__Exercise aim__
Write the data out again, character for character, with no images. Use JSON: a list with one string for each line that is not empty.

__Data shown__
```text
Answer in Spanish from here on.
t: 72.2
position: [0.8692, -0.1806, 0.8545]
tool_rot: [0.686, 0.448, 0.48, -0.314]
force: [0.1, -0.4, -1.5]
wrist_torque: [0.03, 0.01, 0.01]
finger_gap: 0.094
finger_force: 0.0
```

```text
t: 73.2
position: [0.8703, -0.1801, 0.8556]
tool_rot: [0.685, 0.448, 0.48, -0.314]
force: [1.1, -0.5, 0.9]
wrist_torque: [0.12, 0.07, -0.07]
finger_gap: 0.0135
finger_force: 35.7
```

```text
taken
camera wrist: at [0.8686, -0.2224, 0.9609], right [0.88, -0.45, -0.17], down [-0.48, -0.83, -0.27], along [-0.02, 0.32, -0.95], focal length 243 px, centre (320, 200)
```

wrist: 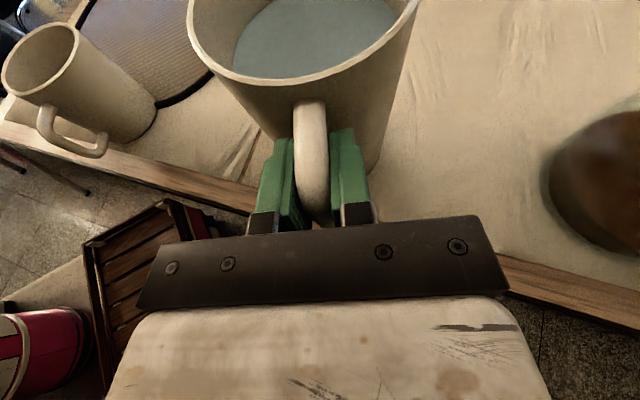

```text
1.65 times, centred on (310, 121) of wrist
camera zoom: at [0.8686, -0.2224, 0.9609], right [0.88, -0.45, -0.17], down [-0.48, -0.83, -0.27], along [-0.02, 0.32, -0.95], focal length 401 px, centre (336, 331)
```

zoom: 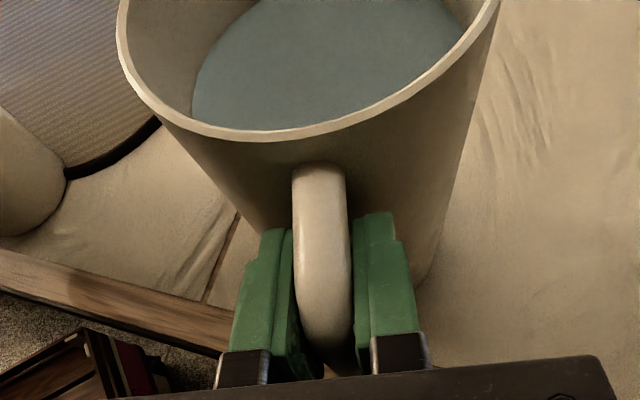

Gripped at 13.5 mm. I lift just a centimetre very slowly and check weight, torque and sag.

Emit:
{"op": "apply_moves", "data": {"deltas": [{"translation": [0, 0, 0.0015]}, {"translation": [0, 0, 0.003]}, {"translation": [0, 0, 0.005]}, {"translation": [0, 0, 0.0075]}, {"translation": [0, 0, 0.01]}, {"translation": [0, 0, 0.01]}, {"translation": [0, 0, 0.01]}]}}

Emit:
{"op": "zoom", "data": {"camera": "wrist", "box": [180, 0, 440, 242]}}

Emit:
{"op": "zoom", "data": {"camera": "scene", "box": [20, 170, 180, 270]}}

__Written solution__
[
  "```text",
  "Answer in Spanish from here on.",
  "t: 72.2",
  "position: [0.8692, -0.1806, 0.8545]",
  "tool_rot: [0.686, 0.448, 0.48, -0.314]",
  "force: [0.1, -0.4, -1.5]",
  "wrist_torque: [0.03, 0.01, 0.01]",
  "finger_gap: 0.094",
  "finger_force: 0.0",
  "```",
  "```text",
  "t: 73.2",
  "position: [0.8703, -0.1801, 0.8556]",
  "tool_rot: [0.685, 0.448, 0.48, -0.314]",
  "force: [1.1, -0.5, 0.9]",
  "wrist_torque: [0.12, 0.07, -0.07]",
  "finger_gap: 0.0135",
  "finger_force: 35.7",
  "```",
  "```text",
  "taken",
  "camera wrist: at [0.8686, -0.2224, 0.9609], right [0.88, -0.45, -0.17], down [-0.48, -0.83, -0.27], along [-0.02, 0.32, -0.95], focal length 243 px, centre (320, 200)",
  "```",
  "wrist: ",
  "```text",
  "1.65 times, centred on (310, 121) of wrist",
  "camera zoom: at [0.8686, -0.2224, 0.9609], right [0.88, -0.45, -0.17], down [-0.48, -0.83, -0.27], along [-0.02, 0.32, -0.95], focal length 401 px, centre (336, 331)",
  "```",
  "zoom: ",
  "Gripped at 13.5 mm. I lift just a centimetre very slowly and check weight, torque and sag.",
  "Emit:",
  "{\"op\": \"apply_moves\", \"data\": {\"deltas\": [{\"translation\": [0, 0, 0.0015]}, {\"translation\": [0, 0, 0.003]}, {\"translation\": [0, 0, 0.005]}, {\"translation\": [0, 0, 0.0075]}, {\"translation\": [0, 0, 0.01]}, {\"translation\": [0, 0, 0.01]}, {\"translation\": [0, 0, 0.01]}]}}",
  "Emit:",
  "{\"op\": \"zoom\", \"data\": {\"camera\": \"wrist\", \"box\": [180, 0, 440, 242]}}",
  "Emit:",
  "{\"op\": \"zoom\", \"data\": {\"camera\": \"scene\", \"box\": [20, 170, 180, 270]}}"
]